TEXT BLOCK
==========
Just over halfway through the reintroduced six-week spring bear hunt, which runs from May 1 to June 15, the province of Ontario has issued close to 2,300 licenses for black bears.
Unfortunately, the Ministry of Natural Resources has no idea how many of those licences will be used this spring, and how many were requested for use in the fall.
Just over halfway through the reintroduced six-week spring bear hunt, which runs from May 1 to June 15, the province of Ontario has issued close to 2,300 licenses for black bears.
Unfortunately, the Ministry of Natural Resources has no idea how many of those licences will be used this spring, and how many were requested for use in the fall.
The spring bear hunt was cancelled by Progressive Conservative Premier Mike Harris in 1999, but MNR minister David Orazietti announced in November 2013 that the hunt would return as a six-week pilot project in 2014 and 2015 and only in eight wildlife management units around Timmins, Sudbury, Thunder Bay, North Bay and Sault Ste. Marie.
The problem MNR is facing now is that each license entitles an Ontario resident hunter to kill one black bear in 2014, but would-be hunters are not required to specify whether they intend to tag a bear in spring or during the fall hunt, which occurs between August 15 and November 30, depending on the location.
“Since bear hunting licences are valid for both the spring and fall seasons, we don’t know if these licence purchasers intend to hunt bear this spring or simply bought their licenses at the same time as other big game licences and intend to hunt bear in the fall,” said MNR spokeswoman Jolanta Kowalski.
The ministry will have a better idea how popular the controversial spring bear hunt was later this summer when the results of a questionnaire spring hunters are required to submit to the government is tallied and made public.
“Hunters have until August 1 to complete their questionnaire, and an assessment of participation and harvest levels will not be available until after that time,” she said.
Hunters are allowed to kill one black bear per season, but in some wildlife management units, bear populations are strong enough that a hunter may apply for a second license. The ministry has set out strict guidelines outlawing the killing of bears within half a kilometre of a garbage dump, any bear cubs or females accompanied by cubs.
Orazietti has long maintained the reintroduction of the spring hunt is about public safety, pure and simple.
Our approach is not the reinstatement of the spring bear hunt of yesteryear. This is a more thoughtful, strategic approach.
==========
EXTRACTED RECORDS
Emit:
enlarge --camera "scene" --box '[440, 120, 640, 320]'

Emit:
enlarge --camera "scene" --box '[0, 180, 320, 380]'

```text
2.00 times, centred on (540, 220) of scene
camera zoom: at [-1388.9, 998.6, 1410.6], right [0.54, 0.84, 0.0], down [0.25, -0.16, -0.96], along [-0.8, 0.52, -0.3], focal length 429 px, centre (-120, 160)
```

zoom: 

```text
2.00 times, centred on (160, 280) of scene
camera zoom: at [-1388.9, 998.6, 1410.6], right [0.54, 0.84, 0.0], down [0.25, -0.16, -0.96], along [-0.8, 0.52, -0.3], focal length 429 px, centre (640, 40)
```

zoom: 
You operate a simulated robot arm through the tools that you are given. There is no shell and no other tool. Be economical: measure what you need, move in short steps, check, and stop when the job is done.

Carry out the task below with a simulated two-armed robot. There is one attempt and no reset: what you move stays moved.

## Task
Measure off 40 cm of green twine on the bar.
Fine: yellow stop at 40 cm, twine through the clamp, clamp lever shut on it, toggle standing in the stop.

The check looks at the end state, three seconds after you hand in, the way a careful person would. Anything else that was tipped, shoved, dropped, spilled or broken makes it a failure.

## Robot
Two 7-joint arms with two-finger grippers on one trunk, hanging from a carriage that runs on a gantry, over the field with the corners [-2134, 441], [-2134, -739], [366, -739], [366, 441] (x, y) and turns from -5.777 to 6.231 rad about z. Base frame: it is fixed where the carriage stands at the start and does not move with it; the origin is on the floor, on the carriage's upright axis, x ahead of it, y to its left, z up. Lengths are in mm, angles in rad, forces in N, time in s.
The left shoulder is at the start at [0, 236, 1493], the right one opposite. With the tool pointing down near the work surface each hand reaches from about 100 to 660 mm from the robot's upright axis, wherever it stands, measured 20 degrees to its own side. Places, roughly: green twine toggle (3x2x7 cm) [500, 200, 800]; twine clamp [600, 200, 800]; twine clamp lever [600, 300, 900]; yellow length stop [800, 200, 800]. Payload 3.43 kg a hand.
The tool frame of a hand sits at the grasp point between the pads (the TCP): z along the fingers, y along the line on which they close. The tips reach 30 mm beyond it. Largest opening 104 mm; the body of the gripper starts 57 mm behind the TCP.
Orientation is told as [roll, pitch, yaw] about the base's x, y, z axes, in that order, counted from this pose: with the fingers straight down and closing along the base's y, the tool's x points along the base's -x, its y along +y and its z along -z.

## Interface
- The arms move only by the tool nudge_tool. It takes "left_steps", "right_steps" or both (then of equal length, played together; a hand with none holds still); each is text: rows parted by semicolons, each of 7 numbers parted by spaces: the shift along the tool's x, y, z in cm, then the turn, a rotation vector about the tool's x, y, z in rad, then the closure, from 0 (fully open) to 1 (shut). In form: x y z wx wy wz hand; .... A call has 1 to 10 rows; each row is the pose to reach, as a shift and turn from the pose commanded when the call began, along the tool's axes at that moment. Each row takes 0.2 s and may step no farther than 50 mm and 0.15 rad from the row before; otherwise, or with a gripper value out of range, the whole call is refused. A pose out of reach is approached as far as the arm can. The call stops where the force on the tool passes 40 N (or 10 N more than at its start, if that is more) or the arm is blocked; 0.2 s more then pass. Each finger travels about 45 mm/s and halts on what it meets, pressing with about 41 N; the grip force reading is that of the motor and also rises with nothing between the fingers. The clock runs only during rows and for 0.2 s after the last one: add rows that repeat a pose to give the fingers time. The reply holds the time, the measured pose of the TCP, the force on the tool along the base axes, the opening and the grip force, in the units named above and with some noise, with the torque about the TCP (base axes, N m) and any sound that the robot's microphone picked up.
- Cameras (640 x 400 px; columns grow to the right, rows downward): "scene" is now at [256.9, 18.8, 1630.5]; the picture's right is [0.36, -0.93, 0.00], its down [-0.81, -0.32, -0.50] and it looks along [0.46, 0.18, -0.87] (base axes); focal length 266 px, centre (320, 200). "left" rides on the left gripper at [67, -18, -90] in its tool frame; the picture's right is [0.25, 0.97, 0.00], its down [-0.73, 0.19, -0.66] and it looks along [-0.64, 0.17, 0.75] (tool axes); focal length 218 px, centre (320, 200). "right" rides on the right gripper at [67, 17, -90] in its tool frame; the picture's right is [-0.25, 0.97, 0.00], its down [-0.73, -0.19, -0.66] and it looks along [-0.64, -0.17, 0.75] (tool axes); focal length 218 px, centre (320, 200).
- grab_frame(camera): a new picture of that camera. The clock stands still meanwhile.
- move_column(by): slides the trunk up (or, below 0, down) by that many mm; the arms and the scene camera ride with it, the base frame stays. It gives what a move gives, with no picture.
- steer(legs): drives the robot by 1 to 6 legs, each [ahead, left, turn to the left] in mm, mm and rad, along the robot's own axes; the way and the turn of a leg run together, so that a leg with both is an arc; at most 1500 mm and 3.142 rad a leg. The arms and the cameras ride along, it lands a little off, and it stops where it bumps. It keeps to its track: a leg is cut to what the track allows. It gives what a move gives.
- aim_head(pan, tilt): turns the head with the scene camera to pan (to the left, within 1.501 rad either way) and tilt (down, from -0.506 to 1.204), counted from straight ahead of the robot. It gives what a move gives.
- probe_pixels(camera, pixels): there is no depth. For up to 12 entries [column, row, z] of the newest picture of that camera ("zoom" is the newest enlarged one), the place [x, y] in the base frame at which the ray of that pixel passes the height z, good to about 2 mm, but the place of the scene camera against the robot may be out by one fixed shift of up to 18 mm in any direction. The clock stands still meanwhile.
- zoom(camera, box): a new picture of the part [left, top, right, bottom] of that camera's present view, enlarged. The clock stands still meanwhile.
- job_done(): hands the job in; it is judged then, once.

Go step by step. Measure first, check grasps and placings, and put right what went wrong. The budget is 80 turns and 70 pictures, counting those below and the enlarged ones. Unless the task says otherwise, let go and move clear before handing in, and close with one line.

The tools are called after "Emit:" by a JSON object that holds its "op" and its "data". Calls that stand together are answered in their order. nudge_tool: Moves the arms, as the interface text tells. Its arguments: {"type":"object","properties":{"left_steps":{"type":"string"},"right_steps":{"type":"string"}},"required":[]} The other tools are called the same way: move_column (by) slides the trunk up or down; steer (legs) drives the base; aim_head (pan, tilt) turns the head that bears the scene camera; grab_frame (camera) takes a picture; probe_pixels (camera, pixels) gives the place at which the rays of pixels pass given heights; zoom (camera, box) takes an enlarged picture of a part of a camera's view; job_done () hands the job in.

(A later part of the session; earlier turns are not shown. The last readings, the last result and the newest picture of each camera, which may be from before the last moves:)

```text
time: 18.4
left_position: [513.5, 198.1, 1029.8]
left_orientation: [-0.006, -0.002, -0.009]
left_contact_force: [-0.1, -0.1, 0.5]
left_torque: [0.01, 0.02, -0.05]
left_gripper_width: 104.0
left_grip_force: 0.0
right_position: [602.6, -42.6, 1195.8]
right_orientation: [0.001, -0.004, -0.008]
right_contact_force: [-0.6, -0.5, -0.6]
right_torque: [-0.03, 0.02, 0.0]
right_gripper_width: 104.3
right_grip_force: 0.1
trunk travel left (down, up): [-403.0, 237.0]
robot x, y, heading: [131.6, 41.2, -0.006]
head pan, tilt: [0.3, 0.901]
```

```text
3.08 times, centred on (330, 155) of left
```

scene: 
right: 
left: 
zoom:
==========
OBJECTIVE
Pick up the text block at the point where it stops and go on.

EXERCISE OUTPUT
– Minister of Natural Resources David Orazietti
Cochrane Mayor and PC candidate Peter Politis told The Agenda host Steve Paikin on April 25 that black bears in his part of northern Ontario “are getting braver and more aggressive” in their interactions with humans, occasionally wandering into people’s homes in search of food.
“We need a complete bear management program,” Politis said. “The spring hunt is not the answer, but it’s part of the answer.”
According to Orazietti, himself the long-serving MPP for Sault Ste. Marie, the latest version of the spring hunt is more “strategic” and “thoughtful” than it was 15 years ago.
“Our approach is not the reinstatement of the spring bear hunt of yesteryear,” Orazietti told me late last month before the provincial election was called. “This is a more thoughtful, strategic approach in eight wildlife management units out of 95. So it’s not a blanket approach: it targets specific areas that have high human-bear conflicts.”
And in northern Ontario at least, the hunt has been popular. More than 50 municipalities have passed resolutions asking MNR to allow them to opt into the spring hunt or have their region be considered in 2015 when the hunt returns for year two of its two-year test run.
According to the minister, allowing for a spring bear hunt is also not an uncommon practice; seven provinces in Canada currently permit them.
But the hunt has not proceeded without its detractors. Celebrity environmentalist and former The Price is Right game show host Bob Barker lashed out at the Ontario government in late February over its partial reinstatement of the hunt.
It’s not sport, it’s legislated cruelty.
– Bob Barker
“I’m shocked that Ontario would return to the barbaric, unethical practice of hunting bears in the spring, a move that will almost certainly result in tiny cubs starving to death,” Barker said in a statement. “It’s not sport, it’s legislated cruelty.”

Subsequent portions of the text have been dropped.